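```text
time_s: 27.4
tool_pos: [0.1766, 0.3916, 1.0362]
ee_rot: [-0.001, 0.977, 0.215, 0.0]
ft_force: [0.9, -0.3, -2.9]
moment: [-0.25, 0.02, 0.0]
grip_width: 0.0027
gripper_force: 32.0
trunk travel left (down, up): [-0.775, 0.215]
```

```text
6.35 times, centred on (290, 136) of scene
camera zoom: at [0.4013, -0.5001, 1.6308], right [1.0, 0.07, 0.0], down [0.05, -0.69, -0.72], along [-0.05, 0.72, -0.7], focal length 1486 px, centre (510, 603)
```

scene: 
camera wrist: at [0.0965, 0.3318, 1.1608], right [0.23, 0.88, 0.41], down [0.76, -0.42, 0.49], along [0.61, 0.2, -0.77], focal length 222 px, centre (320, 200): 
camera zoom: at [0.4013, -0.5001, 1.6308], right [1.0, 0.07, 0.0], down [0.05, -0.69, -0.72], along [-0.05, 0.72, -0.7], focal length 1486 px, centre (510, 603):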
▬▬▬
Quote the data above in full, changing nothing. Write them as strings in a JSON array, leaving out blank lines.

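[
  "```text",
  "time_s: 27.4",
  "tool_pos: [0.1766, 0.3916, 1.0362]",
  "ee_rot: [-0.001, 0.977, 0.215, 0.0]",
  "ft_force: [0.9, -0.3, -2.9]",
  "moment: [-0.25, 0.02, 0.0]",
  "grip_width: 0.0027",
  "gripper_force: 32.0",
  "trunk travel left (down, up): [-0.775, 0.215]",
  "```",
  "```text",
  "6.35 times, centred on (290, 136) of scene",
  "camera zoom: at [0.4013, -0.5001, 1.6308], right [1.0, 0.07, 0.0], down [0.05, -0.69, -0.72], along [-0.05, 0.72, -0.7], focal length 1486 px, centre (510, 603)",
  "```",
  "scene: ",
  "camera wrist: at [0.0965, 0.3318, 1.1608], right [0.23, 0.88, 0.41], down [0.76, -0.42, 0.49], along [0.61, 0.2, -0.77], focal length 222 px, centre (320, 200): ",
  "camera zoom: at [0.4013, -0.5001, 1.6308], right [1.0, 0.07, 0.0], down [0.05, -0.69, -0.72], along [-0.05, 0.72, -0.7], focal length 1486 px, centre (510, 603):"
]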